🤖 AI Summary
This work proposes a learning and control framework based on Koopman operator regression for nonlinear switched systems with unknown dynamics. By leveraging finite data, the system dynamics are learned within a reproducing kernel Hilbert space to construct a linear switched predictive model, which is then integrated with model predictive control (MPC) to solve an infinite-horizon optimal control problem. The approach provides, for the first time, a theoretically guaranteed closed-loop control strategy for switched nonlinear systems, with rigorous derivation of both the learning rate for Koopman dynamic approximation and a suboptimality bound on the closed-loop MPC performance. Numerical experiments on the Duffing oscillator demonstrate the effectiveness of the proposed method.
📝 Abstract
In this work, we consider the identification and control of nonlinear systems with finite action spaces.
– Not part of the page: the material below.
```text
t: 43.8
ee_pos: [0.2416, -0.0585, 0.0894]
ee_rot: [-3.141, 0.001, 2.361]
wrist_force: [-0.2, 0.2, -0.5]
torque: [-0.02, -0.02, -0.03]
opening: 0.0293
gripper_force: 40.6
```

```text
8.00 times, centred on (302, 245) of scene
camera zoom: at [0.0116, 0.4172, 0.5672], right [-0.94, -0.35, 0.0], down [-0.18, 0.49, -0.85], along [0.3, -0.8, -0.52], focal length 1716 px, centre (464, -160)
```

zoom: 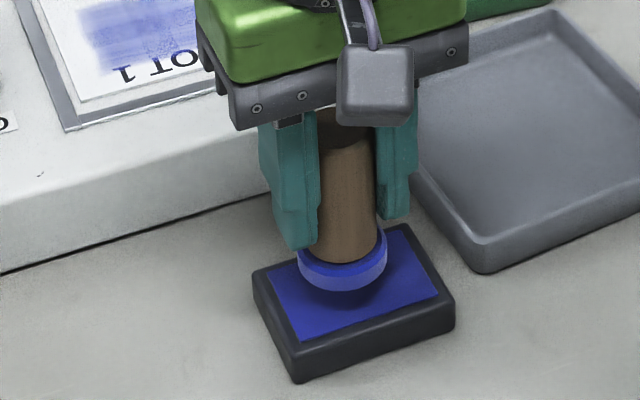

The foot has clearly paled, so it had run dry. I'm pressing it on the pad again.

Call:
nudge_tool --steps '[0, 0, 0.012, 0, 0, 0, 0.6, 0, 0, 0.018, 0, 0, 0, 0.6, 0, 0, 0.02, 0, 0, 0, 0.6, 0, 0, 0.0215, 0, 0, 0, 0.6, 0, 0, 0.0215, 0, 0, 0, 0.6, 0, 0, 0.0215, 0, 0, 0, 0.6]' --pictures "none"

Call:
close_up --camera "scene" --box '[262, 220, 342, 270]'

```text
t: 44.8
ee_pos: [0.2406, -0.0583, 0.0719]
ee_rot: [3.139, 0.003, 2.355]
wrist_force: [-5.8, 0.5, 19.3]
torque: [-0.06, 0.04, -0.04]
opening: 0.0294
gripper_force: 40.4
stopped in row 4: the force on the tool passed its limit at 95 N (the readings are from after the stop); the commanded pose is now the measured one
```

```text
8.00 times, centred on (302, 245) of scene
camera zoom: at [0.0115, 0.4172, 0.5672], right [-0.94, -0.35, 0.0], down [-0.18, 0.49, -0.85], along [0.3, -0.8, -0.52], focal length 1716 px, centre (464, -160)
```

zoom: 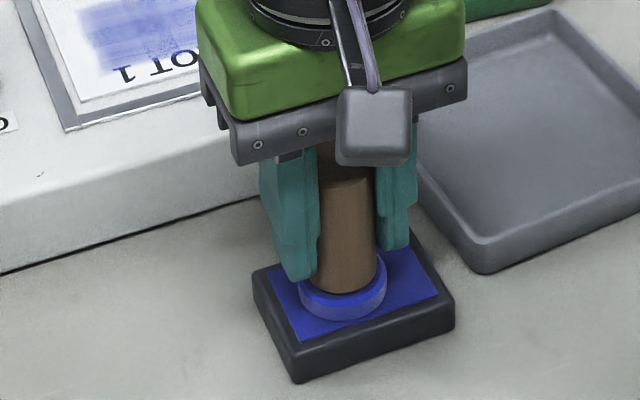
The unknown dynamics are estimated from finite samples with Koopman operator regression in a reproducing kernel Hilbert space, yielding a linear switching predictive model, the switches governed by the value of the control variable. In order to perform control in closed-loop, the learned dynamics are employed in an infinite-horizon optimal control problem with time-varying stage cost, which is solved by means of model predictive control. In a theoretical analysis, we derive learning rates for the Koopman dynamics approximation. We further quantify, under suitable assumptions, the sub-optimality of the model predictive control strategy, both in the case of exact Koopman dynamics, and in the case of learned ones. Numerical simulations on the Duffing oscillator complement our theoretical findings.